# Supplied passage start

Moving onto the second stanza, Lorde begins with “I cross her borders at midnight” (Lorde line 16). Although Lorde never mentions the Berlin Wall specifically in this poem, she strategically divides her poem into two stanzas. Almost as the border she is referring to is the Berlin Wall which divides Berlin in two, and her poem into two stanzas. She does this in a way that highlights division, division of Berlin, division of the poem. She ends the poem with a reference of a nightingale, “A nightingale waits in the alley/next to the yellow phone booth”(Lorde lines 31-32). Nightingales when used in poetry such as “Ode to a Nightingale” by John Keats, have become a symbol for division: life or death, masculinity and femininity, silence and expression. The nightingale represents Berlin at this time (Farber 153). It was divided by the Berlin Wall and its people were also divided, as was Lorde. The people of Berlin were divided by race, fear, and gender. Lorde, who also struggled with these things, used it to connect to Afro-Germans. In doing so, she was able to help create the Afro-German identity movement. She was able to use her own struggles and connect with those around them. While studying Lorde throughout this course, I have been able to realize that Lorde takes her fears, insecurities, trauma, and oppressions and uses them to become powerful and strong. She created a voice for not only herself, but for those around her who needed someone such as Lorde to help right the injustices around them. Not only was she able to do this is America, she was able to help a struggling Berlin.

  1. As I stated in my post, Lorde finds the injustices, oppressions, and struggles around her to make connections with her audience. Do you feel that you share any injustices, oppressions, and struggles with Lorde?
  2. After reading “Berlin Is Hard on Colored Girls”, do you think that the “strange woman” is the Berlin Wall? Or an actual woman? (This is something I wondered while reading and thought hearing your comments would help me to understand!)

Work Cited:

Farber, Paul. “I Cross Her Borders at Midnight.” Audre Lorde’s Transitional Legacies, edited by Stella Bolaki and Sabine Broeck, 2015, pp. 152-153.

Lorde, Audre. Berlin Is Hard on Colored Girls, 1986.

Wilder, Charly. Audre Lorde’s Berlin, The New York Times, 19 Jul. 2019, https://drive.google.com/file/d/1dn36LUZan6GgZHbFpxJouSBZmhvTWEK0/view. Accessed 15 Apr. 2020.

# Supplied passage end

- What you need to do -
Retype the section of the supplied passage that opens with "1. As I stated" and closes with "me to understand!)".

# Excerpted data start

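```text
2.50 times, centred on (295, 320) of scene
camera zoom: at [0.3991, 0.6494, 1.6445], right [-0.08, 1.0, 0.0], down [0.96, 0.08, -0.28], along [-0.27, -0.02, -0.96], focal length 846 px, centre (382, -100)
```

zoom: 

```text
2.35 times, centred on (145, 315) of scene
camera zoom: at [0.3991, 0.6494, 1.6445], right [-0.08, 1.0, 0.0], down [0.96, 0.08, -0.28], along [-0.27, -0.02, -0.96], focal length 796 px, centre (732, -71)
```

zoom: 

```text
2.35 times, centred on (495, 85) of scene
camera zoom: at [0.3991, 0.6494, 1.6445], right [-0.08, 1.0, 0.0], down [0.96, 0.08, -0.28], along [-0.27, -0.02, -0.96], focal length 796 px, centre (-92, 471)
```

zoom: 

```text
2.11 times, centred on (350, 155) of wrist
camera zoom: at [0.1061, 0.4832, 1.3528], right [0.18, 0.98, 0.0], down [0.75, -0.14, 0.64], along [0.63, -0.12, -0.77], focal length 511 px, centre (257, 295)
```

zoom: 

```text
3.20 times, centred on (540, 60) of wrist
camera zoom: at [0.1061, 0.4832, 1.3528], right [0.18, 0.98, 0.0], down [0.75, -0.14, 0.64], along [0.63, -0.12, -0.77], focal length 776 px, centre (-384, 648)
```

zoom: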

# Excerpted data end
# Excerpted data start

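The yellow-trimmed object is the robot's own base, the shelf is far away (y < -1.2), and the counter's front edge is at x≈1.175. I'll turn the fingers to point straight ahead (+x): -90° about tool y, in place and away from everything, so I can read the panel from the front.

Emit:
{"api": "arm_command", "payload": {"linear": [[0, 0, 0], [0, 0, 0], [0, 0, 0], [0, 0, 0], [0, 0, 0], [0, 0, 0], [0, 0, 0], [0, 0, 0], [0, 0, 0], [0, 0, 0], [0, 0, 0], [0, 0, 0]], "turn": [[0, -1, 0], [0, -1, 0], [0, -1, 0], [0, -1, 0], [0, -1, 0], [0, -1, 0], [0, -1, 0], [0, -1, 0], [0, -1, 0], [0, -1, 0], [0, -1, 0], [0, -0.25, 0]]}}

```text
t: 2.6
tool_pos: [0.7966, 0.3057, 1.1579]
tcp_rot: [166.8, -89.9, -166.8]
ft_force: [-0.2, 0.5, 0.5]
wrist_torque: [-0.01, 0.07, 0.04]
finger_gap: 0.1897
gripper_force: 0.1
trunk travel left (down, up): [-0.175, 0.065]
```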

# Excerpted data end
# Excerpted data start

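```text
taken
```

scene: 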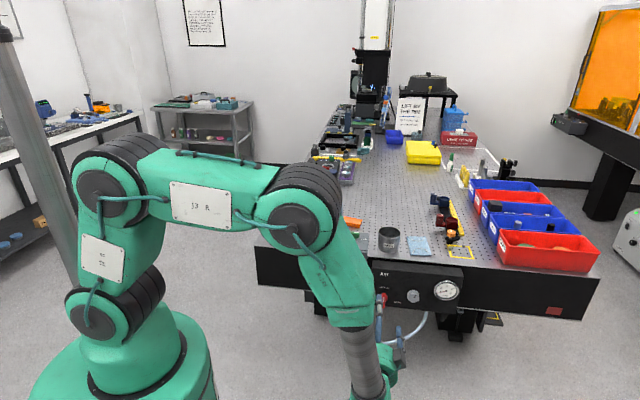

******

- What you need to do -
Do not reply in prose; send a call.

# Excerpted data end

- Result of this exercise -
1. As I stated in my post, Lorde finds the injustices, oppressions, and struggles around her to make connections with her audience. Do you feel that you share any injustices, oppressions, and struggles with Lorde?
  2. After reading “Berlin Is Hard on Colored Girls”, do you think that the “strange woman” is the Berlin Wall? Or an actual woman? (This is something I wondered while reading and thought hearing your comments would help me to understand!)